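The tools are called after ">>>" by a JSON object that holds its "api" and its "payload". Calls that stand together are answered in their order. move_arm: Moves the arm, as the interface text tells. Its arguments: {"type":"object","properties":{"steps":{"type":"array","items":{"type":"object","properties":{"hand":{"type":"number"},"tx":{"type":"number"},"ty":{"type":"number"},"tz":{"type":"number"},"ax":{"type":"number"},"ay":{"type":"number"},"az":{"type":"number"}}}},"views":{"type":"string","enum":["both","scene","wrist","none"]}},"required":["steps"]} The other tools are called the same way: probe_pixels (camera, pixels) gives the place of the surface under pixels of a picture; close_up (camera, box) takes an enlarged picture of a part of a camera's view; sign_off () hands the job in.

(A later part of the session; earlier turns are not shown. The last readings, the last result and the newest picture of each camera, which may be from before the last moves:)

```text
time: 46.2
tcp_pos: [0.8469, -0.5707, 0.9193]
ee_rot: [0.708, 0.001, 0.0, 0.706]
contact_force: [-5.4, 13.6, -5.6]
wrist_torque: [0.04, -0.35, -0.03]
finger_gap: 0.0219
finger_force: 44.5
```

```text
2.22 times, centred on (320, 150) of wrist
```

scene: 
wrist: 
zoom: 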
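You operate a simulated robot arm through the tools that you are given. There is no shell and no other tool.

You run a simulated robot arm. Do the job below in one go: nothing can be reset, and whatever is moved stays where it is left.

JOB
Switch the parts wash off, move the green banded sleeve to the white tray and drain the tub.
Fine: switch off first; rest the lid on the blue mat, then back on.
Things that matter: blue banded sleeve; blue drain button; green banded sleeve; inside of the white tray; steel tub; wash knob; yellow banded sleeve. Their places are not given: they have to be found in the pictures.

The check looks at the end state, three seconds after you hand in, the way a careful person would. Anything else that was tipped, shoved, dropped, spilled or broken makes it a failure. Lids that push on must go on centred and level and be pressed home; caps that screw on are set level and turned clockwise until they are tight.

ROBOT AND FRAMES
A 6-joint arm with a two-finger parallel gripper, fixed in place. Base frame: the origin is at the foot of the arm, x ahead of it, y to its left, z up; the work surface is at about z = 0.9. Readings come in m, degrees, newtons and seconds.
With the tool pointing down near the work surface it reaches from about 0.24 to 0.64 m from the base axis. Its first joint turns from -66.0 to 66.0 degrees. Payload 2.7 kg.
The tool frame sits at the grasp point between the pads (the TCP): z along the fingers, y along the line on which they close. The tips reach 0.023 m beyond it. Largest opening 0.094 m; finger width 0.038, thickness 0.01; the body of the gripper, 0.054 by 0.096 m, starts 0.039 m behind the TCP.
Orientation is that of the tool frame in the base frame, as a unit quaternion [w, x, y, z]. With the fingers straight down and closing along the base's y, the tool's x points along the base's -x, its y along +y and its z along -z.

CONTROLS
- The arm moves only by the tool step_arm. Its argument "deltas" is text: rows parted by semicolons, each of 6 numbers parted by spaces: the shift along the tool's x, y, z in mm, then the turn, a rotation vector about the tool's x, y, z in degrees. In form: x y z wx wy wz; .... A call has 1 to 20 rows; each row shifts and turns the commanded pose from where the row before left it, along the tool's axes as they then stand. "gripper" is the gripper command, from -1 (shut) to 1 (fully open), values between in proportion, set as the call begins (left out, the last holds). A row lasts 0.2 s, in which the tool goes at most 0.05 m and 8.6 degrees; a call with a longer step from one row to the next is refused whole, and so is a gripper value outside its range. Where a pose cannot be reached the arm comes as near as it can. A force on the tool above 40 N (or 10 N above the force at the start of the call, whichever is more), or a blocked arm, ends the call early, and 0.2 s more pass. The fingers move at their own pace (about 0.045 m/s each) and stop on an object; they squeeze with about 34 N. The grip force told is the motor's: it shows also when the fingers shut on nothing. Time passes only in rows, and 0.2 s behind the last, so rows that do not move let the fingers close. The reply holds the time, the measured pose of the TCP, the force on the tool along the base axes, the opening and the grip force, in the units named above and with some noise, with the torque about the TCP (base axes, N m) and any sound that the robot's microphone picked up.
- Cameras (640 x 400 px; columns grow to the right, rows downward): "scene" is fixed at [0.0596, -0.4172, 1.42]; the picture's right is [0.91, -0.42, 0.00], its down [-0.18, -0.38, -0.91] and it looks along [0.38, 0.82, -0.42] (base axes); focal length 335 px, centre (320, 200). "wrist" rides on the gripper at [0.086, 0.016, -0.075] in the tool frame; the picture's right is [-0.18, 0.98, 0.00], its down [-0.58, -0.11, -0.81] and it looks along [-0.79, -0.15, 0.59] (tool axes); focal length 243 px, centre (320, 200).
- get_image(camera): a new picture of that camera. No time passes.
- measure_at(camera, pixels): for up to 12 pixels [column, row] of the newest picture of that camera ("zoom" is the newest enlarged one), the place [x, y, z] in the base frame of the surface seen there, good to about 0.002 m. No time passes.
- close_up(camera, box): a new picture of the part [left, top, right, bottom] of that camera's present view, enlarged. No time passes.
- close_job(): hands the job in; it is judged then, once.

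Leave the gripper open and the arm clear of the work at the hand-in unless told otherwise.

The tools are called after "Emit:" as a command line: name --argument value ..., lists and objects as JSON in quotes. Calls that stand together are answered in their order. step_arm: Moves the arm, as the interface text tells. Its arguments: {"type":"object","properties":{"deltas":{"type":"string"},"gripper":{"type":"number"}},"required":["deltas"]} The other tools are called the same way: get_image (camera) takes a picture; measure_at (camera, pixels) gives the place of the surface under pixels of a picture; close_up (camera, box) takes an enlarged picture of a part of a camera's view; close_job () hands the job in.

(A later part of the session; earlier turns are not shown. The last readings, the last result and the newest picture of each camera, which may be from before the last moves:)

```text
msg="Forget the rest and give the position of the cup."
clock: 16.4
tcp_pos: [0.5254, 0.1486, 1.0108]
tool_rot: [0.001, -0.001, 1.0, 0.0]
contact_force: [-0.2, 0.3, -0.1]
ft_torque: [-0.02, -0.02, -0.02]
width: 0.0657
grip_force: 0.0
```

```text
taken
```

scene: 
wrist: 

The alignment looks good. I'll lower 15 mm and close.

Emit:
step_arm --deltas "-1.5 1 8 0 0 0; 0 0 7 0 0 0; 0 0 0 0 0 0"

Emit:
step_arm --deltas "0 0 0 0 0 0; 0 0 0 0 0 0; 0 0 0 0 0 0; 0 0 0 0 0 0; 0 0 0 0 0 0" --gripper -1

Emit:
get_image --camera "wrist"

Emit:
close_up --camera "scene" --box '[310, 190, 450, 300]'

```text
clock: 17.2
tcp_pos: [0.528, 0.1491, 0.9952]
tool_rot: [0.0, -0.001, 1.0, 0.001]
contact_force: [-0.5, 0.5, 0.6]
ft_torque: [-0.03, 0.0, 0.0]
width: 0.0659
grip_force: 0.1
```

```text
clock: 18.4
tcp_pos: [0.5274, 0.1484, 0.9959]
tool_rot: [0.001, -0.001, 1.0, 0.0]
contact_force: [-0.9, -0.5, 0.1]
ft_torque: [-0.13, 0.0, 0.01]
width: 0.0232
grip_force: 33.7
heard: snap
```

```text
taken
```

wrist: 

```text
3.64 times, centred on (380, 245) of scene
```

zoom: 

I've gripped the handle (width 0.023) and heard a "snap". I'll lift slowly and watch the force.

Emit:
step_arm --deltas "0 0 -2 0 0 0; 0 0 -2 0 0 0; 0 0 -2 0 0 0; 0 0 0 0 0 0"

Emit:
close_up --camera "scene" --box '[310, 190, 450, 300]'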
• • • •
◆ Exercise description:
Copy every line that contains the string "blue".

◆ Complete answer:
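Fine: switch off first; rest the lid on the blue mat, then back on.
Things that matter: blue banded sleeve; blue drain button; green banded sleeve; inside of the white tray; steel tub; wash knob; yellow banded sleeve. Their places are not given: they have to be found in the pictures.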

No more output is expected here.